PE Panorama: Squaring the circle

01 September 2014   Category: News, Asia, Global, United Kingdom   By Paul Mackintosh

Private equity firms are looking at fresh avenues for raising funds directly from retail investors, according to a report in the Wall Street Journal (WSJ) that taps into the existing trend among some big-name private equity players to diversify their fundraising options by providing pension benefit products directly to pension-holders. What the article doesn't address so directly, though, is the thorny question of whether pensioners should be investing directly into a high-risk asset class like private equity in the first place.

Pantheon Ventures, the relatively venerable London-based fund of funds investor, with “US$30.5 billion in assets under management” (as of March 31, 2014), is the platform cited by WSJ, with a plan to offer a private-equity product to defined contribution (DC) pension plans such as the US 401(k) system, by as early as 2015. For retail investors wanting to get in on the act, Pantheon does already offer Pantheon International Participations, a “private equity fund of funds investment trust”, publicly traded on the London Stock Exchange. This recalls the public listings of Carlyle, KKR, and similar private equity majors, and both these firms are cited by WSJ as also working on DC plan products for investors.

A fund of funds platform admittedly should act as a risk moderator and mitigator for investors, especially in the seasoned hands of an entity like Pantheon, which “has invested in more than 1,000 private equity funds since its inception in 1982”. That said, that risk mitigation also comes at the cost of an averaging off of performance, and raises the question again of whether the platform can achieve returns much in excess of public markets investments over the same period.

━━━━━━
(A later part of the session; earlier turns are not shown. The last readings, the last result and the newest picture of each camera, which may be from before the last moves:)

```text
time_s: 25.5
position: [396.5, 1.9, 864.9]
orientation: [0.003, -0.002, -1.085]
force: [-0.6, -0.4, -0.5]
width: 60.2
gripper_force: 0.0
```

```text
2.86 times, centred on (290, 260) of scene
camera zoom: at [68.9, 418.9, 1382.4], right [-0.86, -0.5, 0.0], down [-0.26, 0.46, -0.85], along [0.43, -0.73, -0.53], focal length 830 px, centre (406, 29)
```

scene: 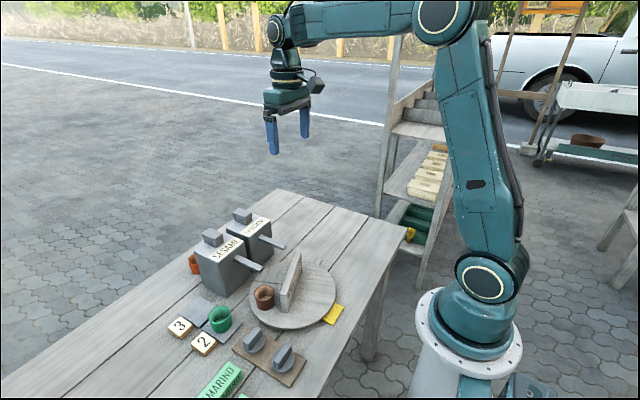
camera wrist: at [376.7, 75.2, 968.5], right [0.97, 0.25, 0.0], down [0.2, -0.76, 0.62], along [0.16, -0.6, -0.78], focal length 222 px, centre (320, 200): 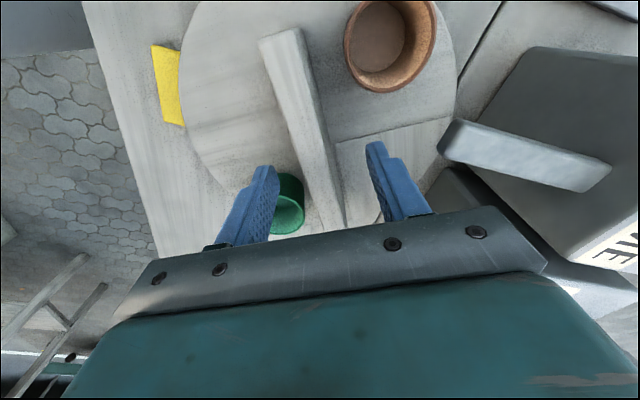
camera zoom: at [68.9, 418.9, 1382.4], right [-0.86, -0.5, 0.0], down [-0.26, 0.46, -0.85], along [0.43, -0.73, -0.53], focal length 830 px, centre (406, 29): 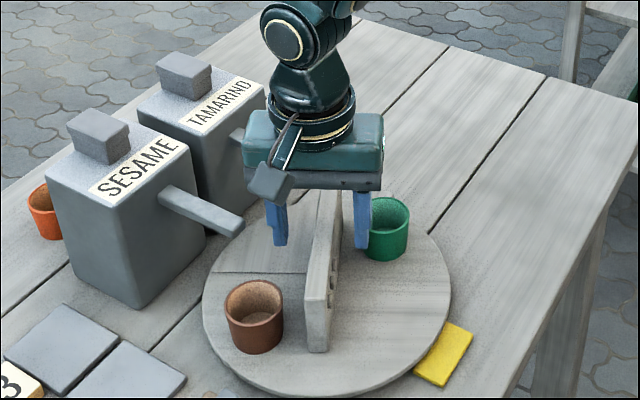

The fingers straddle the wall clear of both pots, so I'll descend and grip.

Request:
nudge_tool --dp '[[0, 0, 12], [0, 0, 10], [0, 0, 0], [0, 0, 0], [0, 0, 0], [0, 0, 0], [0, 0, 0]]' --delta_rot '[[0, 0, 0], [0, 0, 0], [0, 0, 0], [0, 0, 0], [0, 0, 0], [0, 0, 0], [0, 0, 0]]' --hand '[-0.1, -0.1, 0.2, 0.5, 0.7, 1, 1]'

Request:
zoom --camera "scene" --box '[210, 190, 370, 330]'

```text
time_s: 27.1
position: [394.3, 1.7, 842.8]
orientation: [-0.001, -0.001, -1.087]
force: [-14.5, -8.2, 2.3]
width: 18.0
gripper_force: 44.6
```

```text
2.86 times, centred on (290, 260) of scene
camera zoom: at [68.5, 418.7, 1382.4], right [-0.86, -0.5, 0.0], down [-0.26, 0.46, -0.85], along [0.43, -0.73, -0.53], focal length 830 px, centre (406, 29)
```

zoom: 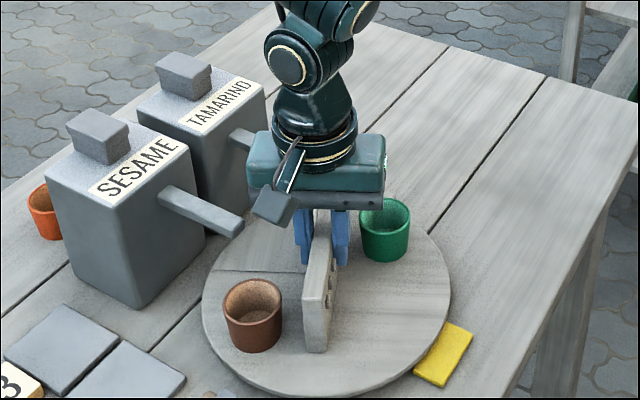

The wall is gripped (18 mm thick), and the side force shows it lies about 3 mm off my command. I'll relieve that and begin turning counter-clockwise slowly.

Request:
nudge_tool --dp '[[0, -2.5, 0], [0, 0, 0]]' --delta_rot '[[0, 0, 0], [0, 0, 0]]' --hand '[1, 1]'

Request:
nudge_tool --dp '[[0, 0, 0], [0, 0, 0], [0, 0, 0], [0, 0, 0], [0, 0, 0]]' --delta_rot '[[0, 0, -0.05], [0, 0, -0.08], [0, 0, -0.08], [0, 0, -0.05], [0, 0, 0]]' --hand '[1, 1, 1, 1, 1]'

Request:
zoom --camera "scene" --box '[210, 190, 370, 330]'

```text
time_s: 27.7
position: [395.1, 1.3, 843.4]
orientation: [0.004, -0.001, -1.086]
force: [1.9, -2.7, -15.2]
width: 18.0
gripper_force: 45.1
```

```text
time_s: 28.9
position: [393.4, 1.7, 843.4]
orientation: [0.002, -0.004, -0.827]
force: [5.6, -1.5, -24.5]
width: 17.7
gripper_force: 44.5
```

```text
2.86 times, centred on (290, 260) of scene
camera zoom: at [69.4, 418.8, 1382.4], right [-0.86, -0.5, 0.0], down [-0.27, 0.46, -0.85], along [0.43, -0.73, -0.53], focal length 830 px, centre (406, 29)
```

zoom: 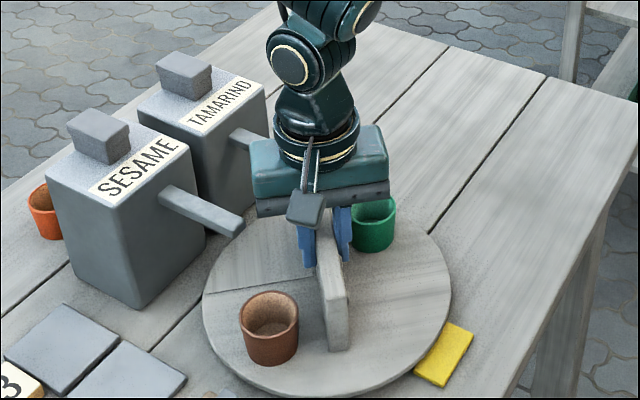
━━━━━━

This may also be a way to bridge the gap between defined benefit (DB) pension plans, traditionally a major reservoir of private equity fund investment, and DC schemes, which usually allocate much lower proportions of their assets to private equity. The issue holding DC schemes back from private equity is liquidity, as manifest in daily reporting and mark-to-market performance accounting. Although not all DC benefit plan types require this, many do, and the long-term and illiquid nature of private equity investment works against such a structure. However, the Pantheon product now under development does reportedly offer such daily reporting, along with daily liquidity. That could require some smart structuring, although conceivably it is feasible. Daily liquidity rather militates against the supposed long-term nature of the asset class, but if Pantheon can square the circle so successfully, all power to it. Perhaps its well-established track record as a major investor in the private equity secondaries market could be especially important here.